SENEGAL PROTESTERS DEMAND FRESH ELECTION WITHIN A MONTH
DAKAR - Hundreds of protesters in the Senegalese capital Dakar have called for elections to be held before the end of President Macky Sall's term on April 2.
Sall sparked huge protests when he postponed last month's elections and failed to announce a new date.
On Saturday, protesters from opposition parties and campaigning groups called the president a dictator and demanded the release from prison of opposition leader Ousmane Sonko.
Delegates taking part in political crisis talks last week, which were organised by the president but boycotted by the opposition, recommended holding elections in June.
In Chad, interim President Mahamat Idriss Deby said he plans to run in this year's long-awaited presidential race.
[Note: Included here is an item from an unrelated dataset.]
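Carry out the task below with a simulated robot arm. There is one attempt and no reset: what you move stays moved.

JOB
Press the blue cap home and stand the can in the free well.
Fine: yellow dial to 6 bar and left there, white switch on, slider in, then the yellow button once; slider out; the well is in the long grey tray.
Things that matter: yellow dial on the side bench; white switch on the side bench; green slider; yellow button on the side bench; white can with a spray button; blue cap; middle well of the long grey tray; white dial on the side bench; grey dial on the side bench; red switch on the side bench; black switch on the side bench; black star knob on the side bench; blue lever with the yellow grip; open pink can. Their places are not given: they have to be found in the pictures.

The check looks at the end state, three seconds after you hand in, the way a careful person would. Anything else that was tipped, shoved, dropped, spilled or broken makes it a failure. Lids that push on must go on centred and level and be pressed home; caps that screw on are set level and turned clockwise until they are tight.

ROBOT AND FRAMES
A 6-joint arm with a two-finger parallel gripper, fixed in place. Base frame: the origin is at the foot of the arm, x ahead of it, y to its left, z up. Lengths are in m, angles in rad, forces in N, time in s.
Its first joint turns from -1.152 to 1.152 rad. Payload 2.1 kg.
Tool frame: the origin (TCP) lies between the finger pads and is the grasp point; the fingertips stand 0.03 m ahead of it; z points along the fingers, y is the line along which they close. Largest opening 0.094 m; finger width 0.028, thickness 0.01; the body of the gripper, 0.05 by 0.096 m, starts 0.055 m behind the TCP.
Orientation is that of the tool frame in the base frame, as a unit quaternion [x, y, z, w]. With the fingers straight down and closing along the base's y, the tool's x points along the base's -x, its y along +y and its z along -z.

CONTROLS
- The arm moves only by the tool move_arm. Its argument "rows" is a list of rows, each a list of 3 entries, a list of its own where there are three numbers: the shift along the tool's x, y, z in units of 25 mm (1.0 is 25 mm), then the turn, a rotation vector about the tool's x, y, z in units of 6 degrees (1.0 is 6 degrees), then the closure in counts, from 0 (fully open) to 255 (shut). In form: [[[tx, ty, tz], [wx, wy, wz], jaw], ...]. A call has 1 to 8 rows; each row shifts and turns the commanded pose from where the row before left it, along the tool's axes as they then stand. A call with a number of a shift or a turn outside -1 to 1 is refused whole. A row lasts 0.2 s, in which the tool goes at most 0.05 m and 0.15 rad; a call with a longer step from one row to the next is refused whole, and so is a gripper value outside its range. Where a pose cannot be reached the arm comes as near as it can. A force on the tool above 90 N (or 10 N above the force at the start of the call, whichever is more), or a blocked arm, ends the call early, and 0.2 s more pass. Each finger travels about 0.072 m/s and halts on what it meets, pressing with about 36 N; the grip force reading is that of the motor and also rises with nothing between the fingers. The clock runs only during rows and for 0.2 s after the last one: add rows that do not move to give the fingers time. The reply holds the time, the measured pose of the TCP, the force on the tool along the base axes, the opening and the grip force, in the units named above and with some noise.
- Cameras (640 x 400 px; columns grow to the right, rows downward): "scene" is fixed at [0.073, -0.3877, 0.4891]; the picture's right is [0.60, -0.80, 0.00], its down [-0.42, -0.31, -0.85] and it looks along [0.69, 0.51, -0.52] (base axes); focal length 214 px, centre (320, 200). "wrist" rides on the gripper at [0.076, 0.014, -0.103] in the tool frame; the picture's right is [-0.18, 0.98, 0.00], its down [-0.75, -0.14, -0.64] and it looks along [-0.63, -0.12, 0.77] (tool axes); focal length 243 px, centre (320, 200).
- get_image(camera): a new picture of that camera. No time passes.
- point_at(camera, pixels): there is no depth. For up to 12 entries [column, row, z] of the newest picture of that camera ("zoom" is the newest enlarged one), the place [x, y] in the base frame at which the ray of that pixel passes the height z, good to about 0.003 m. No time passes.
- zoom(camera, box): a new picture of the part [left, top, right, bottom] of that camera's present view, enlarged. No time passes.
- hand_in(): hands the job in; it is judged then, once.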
Deby's confirmation on Saturday came at the end of a chaotic week in which opposition politician Yaya Dillo was shot and killed in the
capital N'Djamena.
Dillo's death on Wednesday in disputed circumstances has further exposed divisions in the ruling elite at a politically sensitive time as the country prepares for the promised return to democratic rule via the ballot box.
The Chadian government has said Dillo was killed in an exchange of gunfire with security forces and has accused members of his party
of also attacking the internal security agency.
On Friday, the government confirmed that Deby's uncle, General Saleh Deby Itno, had been arrested in the wake of Wednesday's events.
Itno had recently defected to Dillo's opposition Socialist Party Without Borders (PSF).
"He has now been charged by the public prosecutor and his life is in no danger," government spokesperson Abderaman Koulamallah said, without specifying what charges Itno faces.
Chadian rebel group the Front for Change and Concord in Chad and the CNRD opposition party have described Dillo's death as an assassination.